Exercise
Where a line of the material contains the string "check", copy that line.

Supplied data
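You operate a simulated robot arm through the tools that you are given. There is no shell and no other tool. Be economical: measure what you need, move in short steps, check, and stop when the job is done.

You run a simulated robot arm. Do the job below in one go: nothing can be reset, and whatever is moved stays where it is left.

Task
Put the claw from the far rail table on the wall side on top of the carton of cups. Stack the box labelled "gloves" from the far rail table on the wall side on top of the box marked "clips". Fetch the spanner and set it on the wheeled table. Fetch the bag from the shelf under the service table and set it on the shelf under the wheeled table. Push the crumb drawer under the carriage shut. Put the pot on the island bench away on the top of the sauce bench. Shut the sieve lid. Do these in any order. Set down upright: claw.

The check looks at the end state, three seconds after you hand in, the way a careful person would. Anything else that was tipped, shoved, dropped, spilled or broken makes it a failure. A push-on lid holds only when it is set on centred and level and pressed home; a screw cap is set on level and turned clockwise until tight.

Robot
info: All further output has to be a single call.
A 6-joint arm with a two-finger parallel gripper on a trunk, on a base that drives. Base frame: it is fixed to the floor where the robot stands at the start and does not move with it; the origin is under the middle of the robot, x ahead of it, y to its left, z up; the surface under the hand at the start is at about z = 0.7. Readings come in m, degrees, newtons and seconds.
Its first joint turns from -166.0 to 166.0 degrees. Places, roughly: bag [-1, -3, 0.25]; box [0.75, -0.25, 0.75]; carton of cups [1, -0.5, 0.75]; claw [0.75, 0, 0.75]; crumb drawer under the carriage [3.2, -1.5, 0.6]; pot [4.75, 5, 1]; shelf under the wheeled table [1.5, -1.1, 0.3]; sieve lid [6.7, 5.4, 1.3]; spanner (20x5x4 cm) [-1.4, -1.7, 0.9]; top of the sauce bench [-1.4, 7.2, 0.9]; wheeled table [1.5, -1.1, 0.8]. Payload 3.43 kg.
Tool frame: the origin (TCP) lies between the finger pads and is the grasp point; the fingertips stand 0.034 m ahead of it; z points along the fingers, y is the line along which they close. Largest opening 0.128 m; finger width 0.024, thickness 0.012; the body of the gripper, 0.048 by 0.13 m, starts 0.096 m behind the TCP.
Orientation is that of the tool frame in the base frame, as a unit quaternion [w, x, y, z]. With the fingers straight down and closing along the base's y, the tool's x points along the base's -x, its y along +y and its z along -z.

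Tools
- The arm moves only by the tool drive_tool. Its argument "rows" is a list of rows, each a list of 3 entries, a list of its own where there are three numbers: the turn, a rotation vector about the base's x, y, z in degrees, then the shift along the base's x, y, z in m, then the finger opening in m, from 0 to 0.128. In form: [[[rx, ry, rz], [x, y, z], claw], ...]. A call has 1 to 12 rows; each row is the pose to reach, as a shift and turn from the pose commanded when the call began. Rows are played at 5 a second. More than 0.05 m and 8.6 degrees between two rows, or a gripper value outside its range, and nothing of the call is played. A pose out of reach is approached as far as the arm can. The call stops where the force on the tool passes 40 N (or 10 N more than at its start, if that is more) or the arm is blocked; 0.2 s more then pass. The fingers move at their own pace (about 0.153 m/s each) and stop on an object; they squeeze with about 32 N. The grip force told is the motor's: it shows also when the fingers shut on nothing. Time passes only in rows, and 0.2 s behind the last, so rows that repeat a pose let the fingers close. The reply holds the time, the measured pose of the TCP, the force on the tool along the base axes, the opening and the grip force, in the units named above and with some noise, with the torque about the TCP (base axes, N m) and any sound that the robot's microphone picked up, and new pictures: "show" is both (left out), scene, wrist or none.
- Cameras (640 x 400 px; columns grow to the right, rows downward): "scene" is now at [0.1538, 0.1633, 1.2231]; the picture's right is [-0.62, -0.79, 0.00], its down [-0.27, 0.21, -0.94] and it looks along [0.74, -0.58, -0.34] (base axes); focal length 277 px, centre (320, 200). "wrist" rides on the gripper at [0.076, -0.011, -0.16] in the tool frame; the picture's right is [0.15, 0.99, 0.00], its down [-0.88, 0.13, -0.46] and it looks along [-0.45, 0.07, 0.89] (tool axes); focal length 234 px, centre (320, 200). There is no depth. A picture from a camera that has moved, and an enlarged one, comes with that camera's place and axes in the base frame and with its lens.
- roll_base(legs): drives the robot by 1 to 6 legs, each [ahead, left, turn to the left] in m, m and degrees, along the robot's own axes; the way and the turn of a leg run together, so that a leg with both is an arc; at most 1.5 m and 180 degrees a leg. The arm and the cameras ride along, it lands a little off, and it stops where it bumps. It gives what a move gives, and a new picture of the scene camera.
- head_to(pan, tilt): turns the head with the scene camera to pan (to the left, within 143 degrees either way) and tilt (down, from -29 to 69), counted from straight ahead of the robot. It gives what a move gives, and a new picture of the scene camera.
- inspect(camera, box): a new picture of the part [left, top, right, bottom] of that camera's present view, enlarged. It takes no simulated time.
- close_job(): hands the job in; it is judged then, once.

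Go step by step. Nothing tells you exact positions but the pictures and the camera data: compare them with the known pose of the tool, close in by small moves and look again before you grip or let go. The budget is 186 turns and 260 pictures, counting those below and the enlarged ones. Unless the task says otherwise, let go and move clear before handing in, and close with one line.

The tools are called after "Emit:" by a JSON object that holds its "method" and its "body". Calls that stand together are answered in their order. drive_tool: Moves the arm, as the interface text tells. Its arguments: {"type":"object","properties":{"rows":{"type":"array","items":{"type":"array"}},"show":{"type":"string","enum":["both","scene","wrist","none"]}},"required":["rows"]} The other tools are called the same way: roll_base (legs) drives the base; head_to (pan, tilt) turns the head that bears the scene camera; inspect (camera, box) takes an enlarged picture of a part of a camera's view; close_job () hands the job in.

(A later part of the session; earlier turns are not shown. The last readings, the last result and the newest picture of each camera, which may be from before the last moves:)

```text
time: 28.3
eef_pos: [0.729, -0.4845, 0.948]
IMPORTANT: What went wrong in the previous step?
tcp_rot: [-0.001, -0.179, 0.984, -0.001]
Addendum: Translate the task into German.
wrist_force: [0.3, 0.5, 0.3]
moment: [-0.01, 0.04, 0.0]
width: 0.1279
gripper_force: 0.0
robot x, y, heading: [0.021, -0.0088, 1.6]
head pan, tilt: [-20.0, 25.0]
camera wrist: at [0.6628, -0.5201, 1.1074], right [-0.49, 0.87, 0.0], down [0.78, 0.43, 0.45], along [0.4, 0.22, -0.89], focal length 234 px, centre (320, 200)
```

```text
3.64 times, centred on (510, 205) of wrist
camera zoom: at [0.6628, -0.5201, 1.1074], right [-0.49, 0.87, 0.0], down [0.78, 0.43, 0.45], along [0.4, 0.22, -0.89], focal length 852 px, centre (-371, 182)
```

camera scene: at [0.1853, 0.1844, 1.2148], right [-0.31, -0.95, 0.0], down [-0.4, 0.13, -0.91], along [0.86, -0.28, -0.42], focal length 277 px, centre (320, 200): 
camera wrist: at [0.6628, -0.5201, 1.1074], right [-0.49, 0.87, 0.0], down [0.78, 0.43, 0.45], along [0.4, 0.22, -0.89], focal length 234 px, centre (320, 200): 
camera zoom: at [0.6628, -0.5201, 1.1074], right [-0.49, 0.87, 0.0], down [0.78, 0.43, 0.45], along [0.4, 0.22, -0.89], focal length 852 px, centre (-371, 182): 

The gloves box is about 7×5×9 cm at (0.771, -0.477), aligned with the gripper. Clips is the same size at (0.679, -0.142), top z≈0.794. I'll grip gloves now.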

Task result
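You operate a simulated robot arm through the tools that you are given. There is no shell and no other tool. Be economical: measure what you need, move in short steps, check, and stop when the job is done.
The check looks at the end state, three seconds after you hand in, the way a careful person would. Anything else that was tipped, shoved, dropped, spilled or broken makes it a failure. A push-on lid holds only when it is set on centred and level and pressed home; a screw cap is set on level and turned clockwise until tight.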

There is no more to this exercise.